In general terms, that means that Congress is incentivized to gut the IRS (and every other enforcement agency) because, by rule, cutting spending is the only way to realize budget savings. In this specific case, it means that the CBO is prevented from making an accurate assessment of the cost of the Build Back Better Act, which may result in the whole legislation being scrapped.
According to Andrew Grossman, chief tax counsel for the Democratic majority on the House Ways and Means Committee, the low number being telegraphed by the CBO has long been expected, and is a smaller hurdle than the arcane rules of scoring, as that increased funding is not technically scoreable. “I would expect that footnote and that number for tax revenue to be less than what the White House and the Treasury Department have said,” Grossman told state tax collectors at an event in Virginia, as Bloomberg reported.
Like any random procedural rule, Congress and/or the executive branch could simply change it. As Scott Levy explained in The Yale Law Journal, Congress could pass a resolution changing the way CBO does its scoring, or they could even insert the change in a conference report. Doing so would result in even less administrative upheaval than other procedural obstacles that Democrats could simply remove from the path to enacting their agenda, like firing or overruling the Senate parliamentarian.
But so far, Democrats have withered in the face of those bureaucratic resistances. And for the group of conservative House members, well-known in their cynicism, the bad score could be more than reason enough for the whole BBB to go the way of the $15 minimum wage and immigration reform. Being thwarted by unelected bureaucrats and procedural norms that no one has even heard of has become an enduring part of the Biden Democratic Party experience.
As it stands now, the White House is merely crossing its fingers that the Democratic holdouts will take pity on an uncharitable report. “In this one case, I think we’ve made a very strong empirical case for C.B.O. not having an accurate score,” Ben Harris, Treasury’s assistant secretary for economic policy, told The New York Times on Monday. “The question is would they rather go with C.B.O. knowing C.B.O. is wrong, or would they want to target the best information they could possibly have?”

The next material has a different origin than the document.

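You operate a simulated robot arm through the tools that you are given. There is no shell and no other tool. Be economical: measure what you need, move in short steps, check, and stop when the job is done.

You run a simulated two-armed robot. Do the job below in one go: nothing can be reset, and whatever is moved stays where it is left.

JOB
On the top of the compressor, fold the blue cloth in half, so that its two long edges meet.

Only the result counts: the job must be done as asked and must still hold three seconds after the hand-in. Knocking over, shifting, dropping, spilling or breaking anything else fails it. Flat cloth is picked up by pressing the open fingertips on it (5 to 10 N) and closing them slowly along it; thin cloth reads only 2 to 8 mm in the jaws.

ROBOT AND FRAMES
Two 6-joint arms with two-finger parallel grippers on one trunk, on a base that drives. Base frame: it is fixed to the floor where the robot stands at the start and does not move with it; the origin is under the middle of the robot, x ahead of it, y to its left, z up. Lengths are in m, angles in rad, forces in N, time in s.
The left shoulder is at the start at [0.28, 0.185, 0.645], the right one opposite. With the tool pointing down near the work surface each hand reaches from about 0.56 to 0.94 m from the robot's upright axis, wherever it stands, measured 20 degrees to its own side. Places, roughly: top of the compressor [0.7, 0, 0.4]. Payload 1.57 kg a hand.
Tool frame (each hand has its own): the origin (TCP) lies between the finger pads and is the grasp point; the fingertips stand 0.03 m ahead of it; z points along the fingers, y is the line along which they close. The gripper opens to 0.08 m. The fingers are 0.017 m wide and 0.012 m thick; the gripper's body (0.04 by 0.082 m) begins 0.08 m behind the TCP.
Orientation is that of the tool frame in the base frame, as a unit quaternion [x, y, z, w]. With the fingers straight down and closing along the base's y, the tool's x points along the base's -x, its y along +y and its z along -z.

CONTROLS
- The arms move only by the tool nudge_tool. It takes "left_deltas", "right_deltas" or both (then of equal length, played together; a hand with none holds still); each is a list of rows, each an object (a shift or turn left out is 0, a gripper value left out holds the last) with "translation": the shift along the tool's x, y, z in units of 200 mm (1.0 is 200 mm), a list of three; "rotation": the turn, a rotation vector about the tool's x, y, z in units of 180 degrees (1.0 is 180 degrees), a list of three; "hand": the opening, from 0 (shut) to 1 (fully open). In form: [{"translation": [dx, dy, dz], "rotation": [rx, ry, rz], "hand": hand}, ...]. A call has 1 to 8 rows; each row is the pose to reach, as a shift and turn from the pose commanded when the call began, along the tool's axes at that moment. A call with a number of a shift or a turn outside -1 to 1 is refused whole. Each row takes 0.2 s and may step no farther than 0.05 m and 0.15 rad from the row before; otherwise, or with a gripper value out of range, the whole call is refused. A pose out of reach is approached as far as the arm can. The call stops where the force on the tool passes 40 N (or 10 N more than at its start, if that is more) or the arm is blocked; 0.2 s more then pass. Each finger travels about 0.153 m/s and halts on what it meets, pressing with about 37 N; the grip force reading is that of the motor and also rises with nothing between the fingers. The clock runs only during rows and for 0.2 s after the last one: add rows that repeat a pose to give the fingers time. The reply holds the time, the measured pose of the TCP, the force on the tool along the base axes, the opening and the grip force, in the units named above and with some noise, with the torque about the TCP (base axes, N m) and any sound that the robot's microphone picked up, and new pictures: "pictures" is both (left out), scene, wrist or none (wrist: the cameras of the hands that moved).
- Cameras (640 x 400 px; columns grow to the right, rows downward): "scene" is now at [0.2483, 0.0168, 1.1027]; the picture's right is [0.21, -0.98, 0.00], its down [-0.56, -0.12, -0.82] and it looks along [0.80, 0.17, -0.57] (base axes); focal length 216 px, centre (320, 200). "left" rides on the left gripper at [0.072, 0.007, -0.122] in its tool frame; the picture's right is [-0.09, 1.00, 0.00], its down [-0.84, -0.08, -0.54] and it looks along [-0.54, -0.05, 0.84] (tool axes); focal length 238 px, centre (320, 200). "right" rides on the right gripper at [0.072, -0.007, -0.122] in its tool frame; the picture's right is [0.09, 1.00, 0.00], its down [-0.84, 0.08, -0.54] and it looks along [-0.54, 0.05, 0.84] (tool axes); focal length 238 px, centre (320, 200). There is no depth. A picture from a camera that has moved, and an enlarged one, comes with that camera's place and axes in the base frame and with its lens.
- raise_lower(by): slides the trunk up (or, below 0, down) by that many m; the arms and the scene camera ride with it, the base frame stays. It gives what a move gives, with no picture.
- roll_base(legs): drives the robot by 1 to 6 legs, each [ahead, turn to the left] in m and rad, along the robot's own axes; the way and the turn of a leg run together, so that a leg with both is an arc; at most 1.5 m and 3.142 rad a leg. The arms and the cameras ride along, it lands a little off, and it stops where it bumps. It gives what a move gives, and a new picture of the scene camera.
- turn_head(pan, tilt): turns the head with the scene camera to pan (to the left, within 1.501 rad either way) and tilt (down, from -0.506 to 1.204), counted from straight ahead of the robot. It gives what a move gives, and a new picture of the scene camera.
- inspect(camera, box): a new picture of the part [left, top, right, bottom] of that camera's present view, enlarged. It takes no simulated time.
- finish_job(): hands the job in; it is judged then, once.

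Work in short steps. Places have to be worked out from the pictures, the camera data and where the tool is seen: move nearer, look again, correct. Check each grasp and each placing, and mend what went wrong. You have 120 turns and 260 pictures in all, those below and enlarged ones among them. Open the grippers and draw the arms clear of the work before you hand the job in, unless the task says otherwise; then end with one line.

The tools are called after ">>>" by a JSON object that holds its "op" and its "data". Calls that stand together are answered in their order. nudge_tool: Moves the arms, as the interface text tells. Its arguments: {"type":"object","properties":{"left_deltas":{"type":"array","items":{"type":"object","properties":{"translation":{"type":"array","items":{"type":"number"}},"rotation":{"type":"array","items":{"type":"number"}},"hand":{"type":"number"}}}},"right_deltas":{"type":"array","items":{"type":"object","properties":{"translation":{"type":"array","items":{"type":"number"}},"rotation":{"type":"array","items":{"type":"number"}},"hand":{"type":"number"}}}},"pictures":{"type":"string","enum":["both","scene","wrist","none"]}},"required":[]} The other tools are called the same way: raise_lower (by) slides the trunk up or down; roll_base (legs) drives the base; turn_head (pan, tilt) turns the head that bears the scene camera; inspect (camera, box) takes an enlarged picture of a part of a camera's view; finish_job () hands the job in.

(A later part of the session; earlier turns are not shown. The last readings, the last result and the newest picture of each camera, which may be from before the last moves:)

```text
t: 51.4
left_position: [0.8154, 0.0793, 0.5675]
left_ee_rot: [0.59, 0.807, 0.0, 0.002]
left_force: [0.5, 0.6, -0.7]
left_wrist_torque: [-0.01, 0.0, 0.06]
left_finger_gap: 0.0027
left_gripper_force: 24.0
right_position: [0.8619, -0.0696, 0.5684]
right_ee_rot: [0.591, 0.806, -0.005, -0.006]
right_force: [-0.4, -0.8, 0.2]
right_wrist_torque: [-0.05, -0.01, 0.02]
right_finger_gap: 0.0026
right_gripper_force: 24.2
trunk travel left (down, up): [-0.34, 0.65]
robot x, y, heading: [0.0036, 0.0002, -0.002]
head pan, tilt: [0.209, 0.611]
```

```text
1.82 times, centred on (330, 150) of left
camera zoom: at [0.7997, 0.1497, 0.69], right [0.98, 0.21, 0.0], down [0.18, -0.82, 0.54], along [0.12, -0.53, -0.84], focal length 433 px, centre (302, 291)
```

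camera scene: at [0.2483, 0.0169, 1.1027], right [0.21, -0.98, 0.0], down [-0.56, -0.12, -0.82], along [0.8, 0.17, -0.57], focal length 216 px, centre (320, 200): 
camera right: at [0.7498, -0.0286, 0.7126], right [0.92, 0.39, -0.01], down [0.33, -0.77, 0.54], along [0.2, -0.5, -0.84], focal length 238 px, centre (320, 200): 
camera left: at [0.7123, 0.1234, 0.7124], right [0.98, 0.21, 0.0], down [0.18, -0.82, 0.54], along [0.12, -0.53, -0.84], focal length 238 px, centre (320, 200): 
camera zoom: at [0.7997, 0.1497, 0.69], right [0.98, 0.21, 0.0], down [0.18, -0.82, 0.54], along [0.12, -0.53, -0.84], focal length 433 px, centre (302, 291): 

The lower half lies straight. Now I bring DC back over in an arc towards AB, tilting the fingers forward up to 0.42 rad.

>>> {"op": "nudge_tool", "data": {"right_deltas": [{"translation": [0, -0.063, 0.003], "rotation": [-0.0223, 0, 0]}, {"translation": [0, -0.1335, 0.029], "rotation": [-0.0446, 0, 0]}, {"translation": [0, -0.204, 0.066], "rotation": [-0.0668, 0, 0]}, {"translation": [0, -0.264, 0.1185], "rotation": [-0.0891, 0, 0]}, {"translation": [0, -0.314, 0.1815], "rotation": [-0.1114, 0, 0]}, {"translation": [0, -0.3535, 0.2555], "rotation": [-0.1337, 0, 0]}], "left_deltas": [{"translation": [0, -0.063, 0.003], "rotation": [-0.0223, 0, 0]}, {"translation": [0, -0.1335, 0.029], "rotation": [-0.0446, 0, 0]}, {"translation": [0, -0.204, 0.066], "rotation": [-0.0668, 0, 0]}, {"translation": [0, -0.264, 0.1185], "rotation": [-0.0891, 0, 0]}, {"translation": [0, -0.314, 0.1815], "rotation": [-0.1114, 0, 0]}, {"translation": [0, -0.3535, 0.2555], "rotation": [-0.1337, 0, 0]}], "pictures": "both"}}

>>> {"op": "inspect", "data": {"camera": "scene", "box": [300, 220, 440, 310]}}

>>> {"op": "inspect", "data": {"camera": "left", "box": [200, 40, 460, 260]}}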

Of course, there’s little reason to expect those five House holdouts and Joe Manchin to opt for option two. Budget scoring has become a persistent weapon, cherry-picked for political and ideological ends. The holdouts all enthusiastically supported the bipartisan infrastructure bill despite the fact that the CBO asserted that it was not remotely “paid for” via outside revenue-raisers; when questioned, that gap was merely hand-waved away. But the BBB, which was not written for and by corporate lobbyists, has these same politicians very worried about those discrepancies, and terrified of inflation, despite the fact that the bill has been written explicitly to tackle the most inflationary aspects of American life. Prescription drug prices, housing, education, child care are all pressing, high-priced realities for American workers, families, and students that the bill tackles head-on.
That’s not to suggest that the CBO score would be accurate even if the rules were changed. Currently led by Phillip Swagel, who is spearheading the assessment of how much money an enhanced IRS could credibly raise, the CBO has been famously and flagrantly incorrect in nearly all of its major markups in recent years. That’s in part because its job is impossible; isolating the budget impact in year ten of a comprehensive, complex piece of legislation like Build Back Better is like sinking 18 straight holes in one at the Masters.
However, it should be noted that, despite running a putatively nonpartisan entity, Swagel is a Republican, a former staffer and resident scholar of the American Enterprise Institute, and a graduate of the University of Chicago’s Booth Business School. He was also a Henry Paulson recruit in the Treasury Department under George W. Bush, where he worked in tandem with aide Neel Kashkari to draft the early parts of the 2008 bank bailout and the proposal that became the Troubled Asset Relief Program, which became perhaps the most ignominious and scandal-plagued component of the response to the 2008 financial crisis. He later worked for Bush’s Council of Economic Advisers.
Democrats in Congress could replace Swagel, but they have shown an unwillingness to issue pink slips to high-profile opponents of their agenda, be they parliamentarians or CBO directors. Still, the crisis now being forecast for later this week can be easily circumvented with a rule change. And if Democrats can’t manage to pass one, they’ll have only themselves to blame for the collapse of the bill that Nancy Pelosi has called her legacy, that Joe Biden has staked his campaign slogan on, and that nearly all Democrats have run on, in some way, for the last six to 16 years.